Bourdieu, “Televizyon Üzerine” isimli eserinde sembolik şiddetin bir noktasına açıklık getirmeye çalışmıştır. Belirli bir yayına çıkılması aslında kişinin kendi özerkliğinden vazgeçmesidir. Bu özerklikte katılımcının süresinin kısıtlanması, ortaya konulan konunun sınırlandırılması ve o konunun dayatılması gibi kurallar bulunmaktadır. Dolayısıyla bu noktada televizyon, simgesel şiddetin bilhassa kötü şekilde kullanılmasına sebep olan bir mekanizmadır. Böylece simgesel şiddetin üretimin devamını sağlamakla birlikte ona maruz kalanlarla maruz

24

bırakanların suç ortaklığıyla ve bu iki zümrenin de bu şiddeti uyguladıklarını veya maruz kaldıklarının farkında olmadan gerçekleştirilen şiddettir (Bourdieu, 1997: 21).
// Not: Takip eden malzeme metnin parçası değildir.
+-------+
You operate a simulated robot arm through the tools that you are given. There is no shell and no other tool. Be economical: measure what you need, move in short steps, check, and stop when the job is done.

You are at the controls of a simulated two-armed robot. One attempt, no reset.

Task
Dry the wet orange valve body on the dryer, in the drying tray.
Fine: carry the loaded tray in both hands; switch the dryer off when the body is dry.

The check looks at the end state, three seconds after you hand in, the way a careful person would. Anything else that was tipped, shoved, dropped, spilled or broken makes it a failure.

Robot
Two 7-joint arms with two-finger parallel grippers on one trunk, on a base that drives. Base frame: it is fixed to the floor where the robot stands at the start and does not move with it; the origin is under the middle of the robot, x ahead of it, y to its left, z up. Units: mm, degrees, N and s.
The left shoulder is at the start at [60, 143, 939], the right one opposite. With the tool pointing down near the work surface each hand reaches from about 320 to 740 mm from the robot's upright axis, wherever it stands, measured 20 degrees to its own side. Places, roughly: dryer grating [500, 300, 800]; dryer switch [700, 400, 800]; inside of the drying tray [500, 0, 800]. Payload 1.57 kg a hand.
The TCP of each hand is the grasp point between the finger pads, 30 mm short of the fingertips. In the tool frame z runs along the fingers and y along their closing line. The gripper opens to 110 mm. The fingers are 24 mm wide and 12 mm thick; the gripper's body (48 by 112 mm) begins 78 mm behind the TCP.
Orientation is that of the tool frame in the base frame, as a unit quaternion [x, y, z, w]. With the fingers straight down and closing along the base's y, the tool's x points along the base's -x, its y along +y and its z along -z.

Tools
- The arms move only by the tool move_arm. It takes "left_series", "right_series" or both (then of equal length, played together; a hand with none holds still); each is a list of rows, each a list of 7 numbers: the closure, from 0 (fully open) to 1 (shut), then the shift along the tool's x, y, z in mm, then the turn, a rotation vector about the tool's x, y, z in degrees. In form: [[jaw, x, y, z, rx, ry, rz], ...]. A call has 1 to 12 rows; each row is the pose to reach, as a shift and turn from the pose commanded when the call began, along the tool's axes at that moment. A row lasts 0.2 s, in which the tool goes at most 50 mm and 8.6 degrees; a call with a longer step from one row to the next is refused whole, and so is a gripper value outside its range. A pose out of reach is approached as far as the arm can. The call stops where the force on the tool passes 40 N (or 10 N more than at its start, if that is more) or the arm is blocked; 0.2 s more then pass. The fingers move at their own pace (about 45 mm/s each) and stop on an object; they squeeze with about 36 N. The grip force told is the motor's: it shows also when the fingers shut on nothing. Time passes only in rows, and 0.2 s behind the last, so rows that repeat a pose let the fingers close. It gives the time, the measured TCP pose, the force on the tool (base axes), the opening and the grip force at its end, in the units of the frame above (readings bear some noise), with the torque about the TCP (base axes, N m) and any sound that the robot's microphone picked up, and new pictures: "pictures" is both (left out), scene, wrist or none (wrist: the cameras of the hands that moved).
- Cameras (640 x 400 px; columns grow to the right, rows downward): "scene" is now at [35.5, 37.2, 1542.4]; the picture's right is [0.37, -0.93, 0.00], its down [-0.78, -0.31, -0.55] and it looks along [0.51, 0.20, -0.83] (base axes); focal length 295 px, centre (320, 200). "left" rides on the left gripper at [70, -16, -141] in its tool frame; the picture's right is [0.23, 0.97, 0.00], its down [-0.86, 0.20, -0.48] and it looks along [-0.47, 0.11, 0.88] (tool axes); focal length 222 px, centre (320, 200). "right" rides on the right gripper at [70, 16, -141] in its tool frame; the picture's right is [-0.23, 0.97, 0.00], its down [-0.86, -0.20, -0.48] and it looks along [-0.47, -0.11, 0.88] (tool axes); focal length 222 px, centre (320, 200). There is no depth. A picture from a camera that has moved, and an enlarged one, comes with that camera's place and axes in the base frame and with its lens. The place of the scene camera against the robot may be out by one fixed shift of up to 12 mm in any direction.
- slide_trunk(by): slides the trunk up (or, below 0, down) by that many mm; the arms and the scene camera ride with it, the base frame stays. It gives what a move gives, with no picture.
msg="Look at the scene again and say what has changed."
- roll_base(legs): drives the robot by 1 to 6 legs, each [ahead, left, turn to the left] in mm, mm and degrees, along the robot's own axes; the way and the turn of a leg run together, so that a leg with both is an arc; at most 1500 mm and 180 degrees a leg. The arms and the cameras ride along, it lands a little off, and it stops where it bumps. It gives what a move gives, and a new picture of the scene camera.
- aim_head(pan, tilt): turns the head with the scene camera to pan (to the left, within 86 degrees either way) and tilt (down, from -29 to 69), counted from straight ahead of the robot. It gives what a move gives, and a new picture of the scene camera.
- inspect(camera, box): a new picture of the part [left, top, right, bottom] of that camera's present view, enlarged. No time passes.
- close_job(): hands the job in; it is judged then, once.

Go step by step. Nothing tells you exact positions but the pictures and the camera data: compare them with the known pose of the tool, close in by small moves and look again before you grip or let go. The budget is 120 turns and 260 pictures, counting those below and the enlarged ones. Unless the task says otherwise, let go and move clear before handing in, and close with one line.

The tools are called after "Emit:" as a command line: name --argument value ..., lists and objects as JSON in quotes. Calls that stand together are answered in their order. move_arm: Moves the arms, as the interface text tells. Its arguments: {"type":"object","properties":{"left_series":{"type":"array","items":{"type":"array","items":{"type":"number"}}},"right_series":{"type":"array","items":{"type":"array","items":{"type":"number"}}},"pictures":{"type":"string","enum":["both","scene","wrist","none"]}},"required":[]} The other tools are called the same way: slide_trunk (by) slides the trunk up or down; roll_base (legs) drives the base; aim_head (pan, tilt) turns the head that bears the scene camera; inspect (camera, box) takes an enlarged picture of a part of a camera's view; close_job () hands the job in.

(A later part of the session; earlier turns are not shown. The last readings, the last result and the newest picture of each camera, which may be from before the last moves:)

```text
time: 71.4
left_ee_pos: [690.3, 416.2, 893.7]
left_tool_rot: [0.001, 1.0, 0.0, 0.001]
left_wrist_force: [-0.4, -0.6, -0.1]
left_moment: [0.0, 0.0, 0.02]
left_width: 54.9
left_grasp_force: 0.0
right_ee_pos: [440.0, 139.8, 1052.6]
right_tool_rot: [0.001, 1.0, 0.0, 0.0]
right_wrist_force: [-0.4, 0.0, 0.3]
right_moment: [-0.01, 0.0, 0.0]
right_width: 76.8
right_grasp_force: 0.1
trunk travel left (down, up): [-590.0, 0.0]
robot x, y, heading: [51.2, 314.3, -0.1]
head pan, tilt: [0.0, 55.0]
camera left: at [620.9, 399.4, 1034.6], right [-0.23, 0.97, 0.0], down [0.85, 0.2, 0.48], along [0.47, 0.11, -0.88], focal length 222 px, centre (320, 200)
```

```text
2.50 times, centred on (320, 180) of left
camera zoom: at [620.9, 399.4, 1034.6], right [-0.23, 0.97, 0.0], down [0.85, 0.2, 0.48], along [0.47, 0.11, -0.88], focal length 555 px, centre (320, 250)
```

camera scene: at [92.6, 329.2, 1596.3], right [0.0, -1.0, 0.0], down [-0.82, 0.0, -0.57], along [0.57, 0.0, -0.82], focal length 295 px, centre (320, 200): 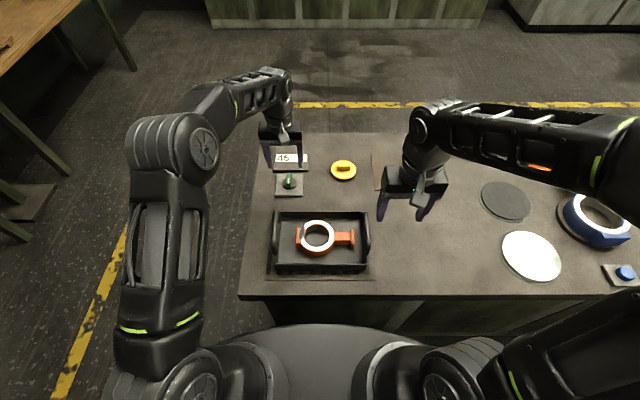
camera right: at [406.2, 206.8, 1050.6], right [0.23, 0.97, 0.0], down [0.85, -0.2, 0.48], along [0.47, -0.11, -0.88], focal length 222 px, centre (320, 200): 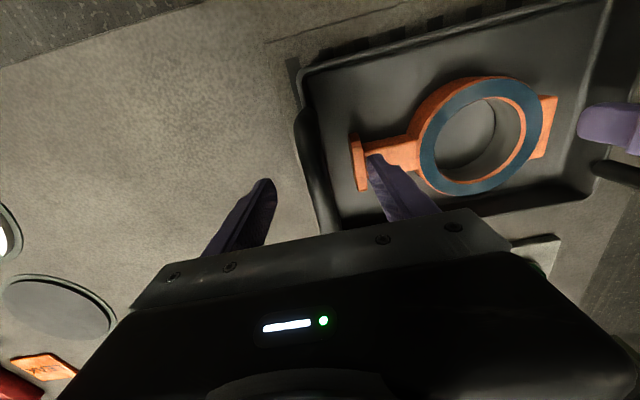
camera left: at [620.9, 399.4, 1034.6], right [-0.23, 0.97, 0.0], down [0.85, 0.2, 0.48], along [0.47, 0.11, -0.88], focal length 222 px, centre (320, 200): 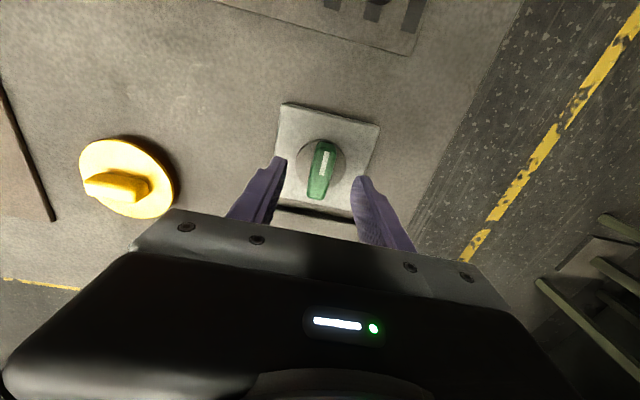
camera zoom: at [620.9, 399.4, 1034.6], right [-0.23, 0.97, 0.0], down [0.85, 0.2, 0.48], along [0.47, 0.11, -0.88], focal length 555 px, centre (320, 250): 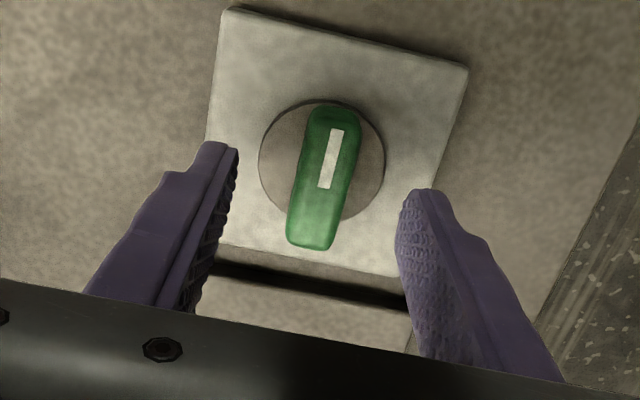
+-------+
Simgesel şiddet, kendi içinde bile belli olmayan, iletişim ve bilginin yalnızca sembolik teknikleri yoluyla veya daha belirgin bir tanımlamayla bilmek ve bilmemek, tasdikli veya tasdiksiz yöntemle ilerleyen tepkisizleştirici ve bir noktada hafif bir şiddet şeklidir. Kendi saf içeriğinde spiritüel bir şiddet şekli olan simgesel şiddet, görünmeyen bir erk teşkilatlanmasının sebep olduğu şiddettir. Sözgelimi televizyonda yer alan spikerin belirli bir güce hükmedebilir hale gelmesini sağlayan mefhum bu şiddet şeklidir. Nitekim bu kendine has olan şiddet şekli, alenen bir şiddet şeklinde söylenmese de, kendi içerisinde otorite ve hâkimiyet fikrini destekleyen ve yasal olduğuna ikna olmuş fikre varmaktadır. Dolayısıyla spikerin hâkimiyetinin onaylanması konuklar üzerinde otoritesinin kabul edilmesini göstermektedir. Spikerin konu akışını istediği şekilde devam ettirmesi ve verilecek konu dâhil kendinin belirlemesi ve bu konunun hudutlarının belirlenmesi mevcut olan bu simgesel şiddetin pratikte bütün şartları sağladığını göstermektedir. Temelde ise spikerin simgesel şiddet öznesi, içerisinde bulunduğu alanda kendi erk mevkisinin tezahürüdür (Köse, 2004: 162).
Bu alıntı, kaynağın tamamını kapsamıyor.